Dyson’s $399 hairdryer: Just a lot of hot air?

Posted at 8:11 AM, Sep 15, 2016

Dyson is famous for reinventing the lackluster vacuum cleaner market with its innovative, colorful products. Now it’s turned its attention to the humble hairdryer.

The British engineering firm launched its high-end Dyson Supersonic hairdryer in the U.S. on Wednesday with a price tag of $399.

The product will be available at Sephora stores across the country on Friday, and at other retailers later in the month.

The debut is sure to lead many long-haired people to wonder, “Is it worth it?”

CNNMoney put the product to the test to answer that question.

But before we get to the review, here are the key facts.

The facts:

– Dyson spent £50 million ($67 million) to develop the gadget over four years.

– Over 100 engineers worked on this product.

– Dyson has over 100 patents pending related to the new hairdryer.

– Dyson boasts that the hairdryer has an “intelligent heat control” system to ensure it doesn’t overheat and cause hair damage.

– The super-fast motor is located in the handle instead of the head.

– Aero-acoustic engineers worked to make the product quieter, leading them to install extra blades in the motor and surround the motor with “acoustic silencers to further reduce sound.”

– The Dyson Supersonic hairdryer has been available in countries like the U.K. and Japan for months, but the company has not released sales figures.

– America’s hair care appliance market is worth $1.9 billion, according to research firm Euromonitor International. Globally, the market is valued just above $7 billion.

And now …

The CNNMoney review:

The Dyson Supersonic hairdryer is sleek, sophisticated and completely unique. It essentially looks like a hollow metal donut on the top of a long handle — and it’s downright impressive that it can blow a steady stream of air without a fan in sight.

Dyson engineers have undoubtedly created a product that looks different, sounds different and works different. Bonus: It’s beautifully packaged.

“The way it is presented almost reminds me of an Apple product with its simple packaging,” said Lauren Ross, a hair and makeup artist at the British business, Make-up for TV.

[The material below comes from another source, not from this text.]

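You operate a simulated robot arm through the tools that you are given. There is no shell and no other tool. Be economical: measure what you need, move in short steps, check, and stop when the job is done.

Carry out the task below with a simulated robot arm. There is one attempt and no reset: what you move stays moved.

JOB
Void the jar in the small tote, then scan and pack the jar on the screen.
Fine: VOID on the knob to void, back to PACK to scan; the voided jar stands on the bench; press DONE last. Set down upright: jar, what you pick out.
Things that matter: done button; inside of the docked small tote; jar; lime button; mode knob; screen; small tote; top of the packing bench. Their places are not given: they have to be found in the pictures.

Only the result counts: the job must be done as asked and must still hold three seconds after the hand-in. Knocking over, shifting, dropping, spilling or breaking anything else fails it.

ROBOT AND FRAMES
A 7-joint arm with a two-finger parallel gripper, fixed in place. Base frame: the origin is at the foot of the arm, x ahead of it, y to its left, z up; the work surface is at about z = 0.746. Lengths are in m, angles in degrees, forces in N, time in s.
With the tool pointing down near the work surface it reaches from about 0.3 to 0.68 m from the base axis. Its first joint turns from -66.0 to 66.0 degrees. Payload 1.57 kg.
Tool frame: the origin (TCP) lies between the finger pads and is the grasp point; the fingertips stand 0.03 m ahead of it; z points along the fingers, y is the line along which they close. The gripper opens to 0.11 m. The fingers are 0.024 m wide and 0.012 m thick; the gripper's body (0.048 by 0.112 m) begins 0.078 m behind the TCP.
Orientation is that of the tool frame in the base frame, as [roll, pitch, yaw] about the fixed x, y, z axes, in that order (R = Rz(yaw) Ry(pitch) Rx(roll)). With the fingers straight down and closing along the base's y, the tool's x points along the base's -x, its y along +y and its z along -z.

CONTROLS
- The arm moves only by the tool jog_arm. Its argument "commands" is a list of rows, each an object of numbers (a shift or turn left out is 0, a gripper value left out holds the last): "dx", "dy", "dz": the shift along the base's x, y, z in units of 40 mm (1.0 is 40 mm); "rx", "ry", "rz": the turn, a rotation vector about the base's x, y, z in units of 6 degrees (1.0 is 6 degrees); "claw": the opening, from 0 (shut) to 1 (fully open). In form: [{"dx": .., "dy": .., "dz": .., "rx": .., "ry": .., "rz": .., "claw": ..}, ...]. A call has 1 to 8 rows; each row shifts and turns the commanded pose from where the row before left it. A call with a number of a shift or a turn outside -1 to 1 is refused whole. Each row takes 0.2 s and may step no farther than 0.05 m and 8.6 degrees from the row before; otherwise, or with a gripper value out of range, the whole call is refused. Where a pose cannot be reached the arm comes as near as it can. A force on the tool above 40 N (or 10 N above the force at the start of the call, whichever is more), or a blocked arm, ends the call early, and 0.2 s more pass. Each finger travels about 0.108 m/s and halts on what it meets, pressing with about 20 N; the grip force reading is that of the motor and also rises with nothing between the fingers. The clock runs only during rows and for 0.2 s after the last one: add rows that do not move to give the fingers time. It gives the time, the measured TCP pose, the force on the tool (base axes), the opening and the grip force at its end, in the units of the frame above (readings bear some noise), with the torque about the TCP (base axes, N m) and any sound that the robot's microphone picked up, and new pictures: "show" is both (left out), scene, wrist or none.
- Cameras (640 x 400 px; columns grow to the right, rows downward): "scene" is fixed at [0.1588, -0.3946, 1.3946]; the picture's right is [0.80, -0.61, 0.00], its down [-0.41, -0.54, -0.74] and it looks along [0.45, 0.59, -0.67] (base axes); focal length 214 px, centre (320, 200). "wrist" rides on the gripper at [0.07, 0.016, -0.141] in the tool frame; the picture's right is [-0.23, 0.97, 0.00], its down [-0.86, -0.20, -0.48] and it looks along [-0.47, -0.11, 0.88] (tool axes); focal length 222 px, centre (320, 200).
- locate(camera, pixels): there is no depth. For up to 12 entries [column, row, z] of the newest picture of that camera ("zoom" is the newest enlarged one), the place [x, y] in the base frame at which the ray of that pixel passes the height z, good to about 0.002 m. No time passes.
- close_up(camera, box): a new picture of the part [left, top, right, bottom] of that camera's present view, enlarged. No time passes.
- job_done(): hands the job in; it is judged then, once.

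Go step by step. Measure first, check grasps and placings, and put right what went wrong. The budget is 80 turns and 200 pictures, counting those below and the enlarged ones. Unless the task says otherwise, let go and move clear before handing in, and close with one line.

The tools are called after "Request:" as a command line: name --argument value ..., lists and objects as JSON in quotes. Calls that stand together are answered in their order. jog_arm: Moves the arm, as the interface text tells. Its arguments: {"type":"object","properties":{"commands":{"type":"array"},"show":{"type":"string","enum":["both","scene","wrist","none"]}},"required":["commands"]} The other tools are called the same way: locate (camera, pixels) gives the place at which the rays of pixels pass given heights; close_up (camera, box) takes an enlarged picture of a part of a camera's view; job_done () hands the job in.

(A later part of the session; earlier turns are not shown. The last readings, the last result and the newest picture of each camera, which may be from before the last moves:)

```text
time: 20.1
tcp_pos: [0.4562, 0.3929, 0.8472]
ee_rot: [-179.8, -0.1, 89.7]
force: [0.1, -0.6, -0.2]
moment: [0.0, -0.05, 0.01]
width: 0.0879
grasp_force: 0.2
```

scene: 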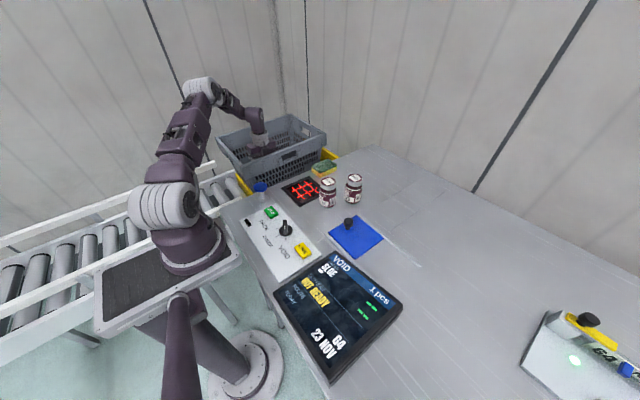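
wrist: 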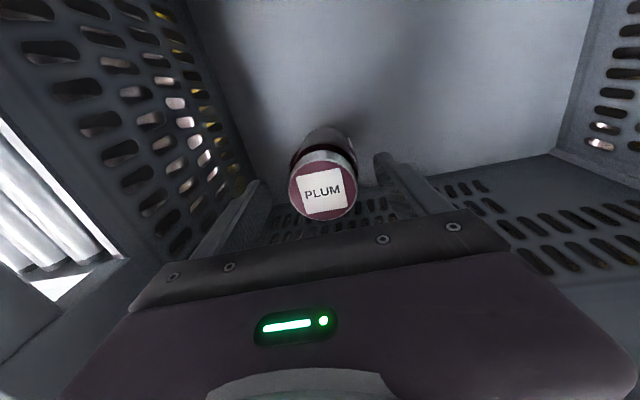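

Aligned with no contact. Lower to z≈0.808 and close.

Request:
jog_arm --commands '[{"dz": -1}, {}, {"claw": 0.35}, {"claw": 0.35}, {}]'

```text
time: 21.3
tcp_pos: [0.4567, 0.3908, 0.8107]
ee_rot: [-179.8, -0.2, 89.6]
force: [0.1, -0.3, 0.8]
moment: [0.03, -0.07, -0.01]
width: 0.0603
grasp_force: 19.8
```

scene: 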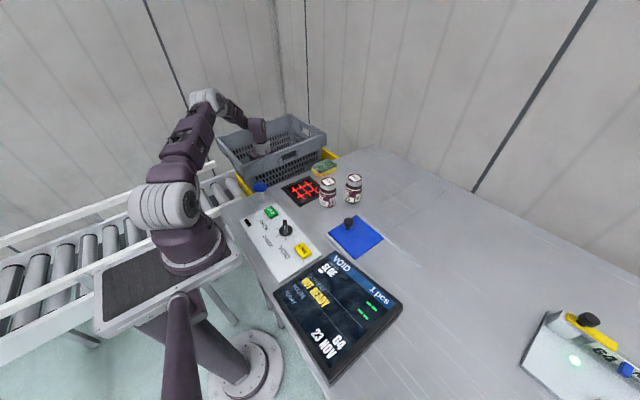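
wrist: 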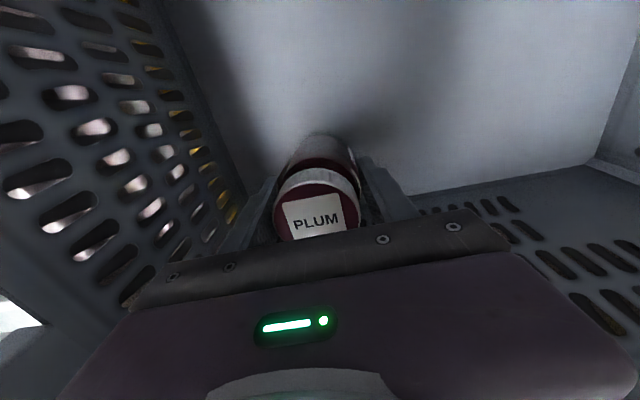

But this novelty item probably isn’t worth the price tag, unless you’re the kind of person who is obsessed with having the newest and latest gadgets.

Based on a trial run comparing the Dyson to a cheap, run-of-the-mill hairdryer, the Dyson’s air flow was more powerful and left hair looking a bit sleeker, smoother and shinier.

In a separate trial on curly hair using the curl-boosting diffuser, the process and final results weren’t noticeably different than a normal dryer. If there was any impact on frizz or flyaways, it was imperceptible.

It also wasn’t noticeably faster at drying hair.

Dyson promises that its “hair dryer has intelligent heat control, helping to ensure hair isn’t exposed to excessive temperatures.” However, CNN tests showed the dryer’s air was occasionally hot enough to hurt users’ scalps. Though that’s a problem with standard dryers as well.

As for the noise: It was a bit quieter, but not by much. Listening to music while you’re blowdrying with this device is probably out of the question.

Beyond just the dryer, the styling nozzles are quite novel. They snap into place with strong magnets, a welcome change from the hassle of screwing and snapping on diffusers, picks and concentrators.

When it’s all said and done, the Dyson Supersonic hairdryer worked well, but it wasn’t a miracle device that offered enough benefits to justify the price.

“I think it’s definitely a luxury rather than a necessity,” said Joanne Morgan, professional hair and makeup artist at Make-up for TV. “There’s not many people in the [normal consumer] market that would consider, or have the finances, to spend that much money … on just a hairdryer.”